=== SUPPLIED INFORMATION ===

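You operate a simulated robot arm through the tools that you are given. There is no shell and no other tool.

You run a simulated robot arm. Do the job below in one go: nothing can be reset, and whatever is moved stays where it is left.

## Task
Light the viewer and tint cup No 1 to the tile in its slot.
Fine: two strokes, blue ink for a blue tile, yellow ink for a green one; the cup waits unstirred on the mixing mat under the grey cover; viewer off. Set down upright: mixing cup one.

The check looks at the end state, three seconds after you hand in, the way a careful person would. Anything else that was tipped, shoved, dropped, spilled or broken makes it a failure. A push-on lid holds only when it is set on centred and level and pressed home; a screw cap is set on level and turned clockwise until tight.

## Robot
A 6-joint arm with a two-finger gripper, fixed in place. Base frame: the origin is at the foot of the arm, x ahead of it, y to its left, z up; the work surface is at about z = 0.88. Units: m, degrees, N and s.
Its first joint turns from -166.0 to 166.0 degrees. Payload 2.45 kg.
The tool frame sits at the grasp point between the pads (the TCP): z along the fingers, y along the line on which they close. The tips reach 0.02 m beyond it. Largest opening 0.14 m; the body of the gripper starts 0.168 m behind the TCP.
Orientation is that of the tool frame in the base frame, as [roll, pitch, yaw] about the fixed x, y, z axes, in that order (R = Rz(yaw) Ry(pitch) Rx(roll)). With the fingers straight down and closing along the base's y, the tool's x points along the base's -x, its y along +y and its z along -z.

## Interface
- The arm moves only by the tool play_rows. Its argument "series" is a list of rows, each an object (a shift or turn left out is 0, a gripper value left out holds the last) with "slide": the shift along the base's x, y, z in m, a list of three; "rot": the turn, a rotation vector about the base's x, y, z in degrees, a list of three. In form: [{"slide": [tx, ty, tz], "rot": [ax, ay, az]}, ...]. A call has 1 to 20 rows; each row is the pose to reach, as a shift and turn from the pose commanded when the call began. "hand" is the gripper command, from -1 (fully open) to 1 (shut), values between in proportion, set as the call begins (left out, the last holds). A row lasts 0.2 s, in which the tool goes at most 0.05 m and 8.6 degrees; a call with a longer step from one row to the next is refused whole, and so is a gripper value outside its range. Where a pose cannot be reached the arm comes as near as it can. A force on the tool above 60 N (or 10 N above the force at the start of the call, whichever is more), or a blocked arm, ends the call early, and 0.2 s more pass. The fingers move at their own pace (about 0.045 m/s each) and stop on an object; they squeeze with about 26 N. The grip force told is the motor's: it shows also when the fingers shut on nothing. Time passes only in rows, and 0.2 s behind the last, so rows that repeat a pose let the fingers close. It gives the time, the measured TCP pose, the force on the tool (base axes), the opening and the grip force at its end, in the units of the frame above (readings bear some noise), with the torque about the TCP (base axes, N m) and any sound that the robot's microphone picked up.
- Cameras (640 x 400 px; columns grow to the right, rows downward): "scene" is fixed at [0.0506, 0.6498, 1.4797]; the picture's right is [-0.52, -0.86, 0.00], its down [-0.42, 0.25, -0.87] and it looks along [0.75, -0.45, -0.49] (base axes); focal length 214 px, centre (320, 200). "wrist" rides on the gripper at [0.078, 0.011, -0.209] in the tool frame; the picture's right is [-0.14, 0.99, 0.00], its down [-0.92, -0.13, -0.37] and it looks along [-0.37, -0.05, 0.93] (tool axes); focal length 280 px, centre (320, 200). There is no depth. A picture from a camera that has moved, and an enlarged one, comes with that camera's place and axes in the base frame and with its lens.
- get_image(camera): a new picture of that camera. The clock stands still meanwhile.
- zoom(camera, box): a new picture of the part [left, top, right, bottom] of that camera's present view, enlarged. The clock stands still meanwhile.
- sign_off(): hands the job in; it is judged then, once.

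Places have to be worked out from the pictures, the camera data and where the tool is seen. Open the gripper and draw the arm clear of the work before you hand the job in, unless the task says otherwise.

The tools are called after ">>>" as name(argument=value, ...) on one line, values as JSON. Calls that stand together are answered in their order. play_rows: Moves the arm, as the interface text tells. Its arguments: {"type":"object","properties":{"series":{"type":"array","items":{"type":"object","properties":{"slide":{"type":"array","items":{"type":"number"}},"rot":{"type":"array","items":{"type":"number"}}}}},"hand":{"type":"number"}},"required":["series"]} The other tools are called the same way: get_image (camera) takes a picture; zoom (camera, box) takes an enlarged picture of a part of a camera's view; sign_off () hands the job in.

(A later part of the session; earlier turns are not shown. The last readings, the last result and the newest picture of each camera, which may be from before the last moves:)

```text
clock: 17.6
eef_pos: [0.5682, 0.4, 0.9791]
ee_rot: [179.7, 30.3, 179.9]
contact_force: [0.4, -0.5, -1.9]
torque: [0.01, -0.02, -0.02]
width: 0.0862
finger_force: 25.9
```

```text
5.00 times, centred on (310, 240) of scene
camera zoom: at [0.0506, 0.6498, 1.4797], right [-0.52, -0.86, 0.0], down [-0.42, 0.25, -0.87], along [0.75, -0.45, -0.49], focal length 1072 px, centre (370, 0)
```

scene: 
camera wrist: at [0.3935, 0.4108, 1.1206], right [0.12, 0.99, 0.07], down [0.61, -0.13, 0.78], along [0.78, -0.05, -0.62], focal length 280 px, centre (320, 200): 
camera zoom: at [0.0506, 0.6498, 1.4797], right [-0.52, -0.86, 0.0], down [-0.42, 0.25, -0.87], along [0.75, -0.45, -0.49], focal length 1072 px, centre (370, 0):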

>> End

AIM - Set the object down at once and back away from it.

===

AIM - Verbatim output is expected for the lines from the start of the data to the line in which "Fine: two strokes, blue" appears, both included. Put a running number in front of each line and drop blank lines.

ANSWER TO THIS PROBLEM -
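1. You operate a simulated robot arm through the tools that you are given. There is no shell and no other tool.
2. You run a simulated robot arm. Do the job below in one go: nothing can be reset, and whatever is moved stays where it is left.
3. ## Task
4. Light the viewer and tint cup No 1 to the tile in its slot.
5. Fine: two strokes, blue ink for a blue tile, yellow ink for a green one; the cup waits unstirred on the mixing mat under the grey cover; viewer off. Set down upright: mixing cup one.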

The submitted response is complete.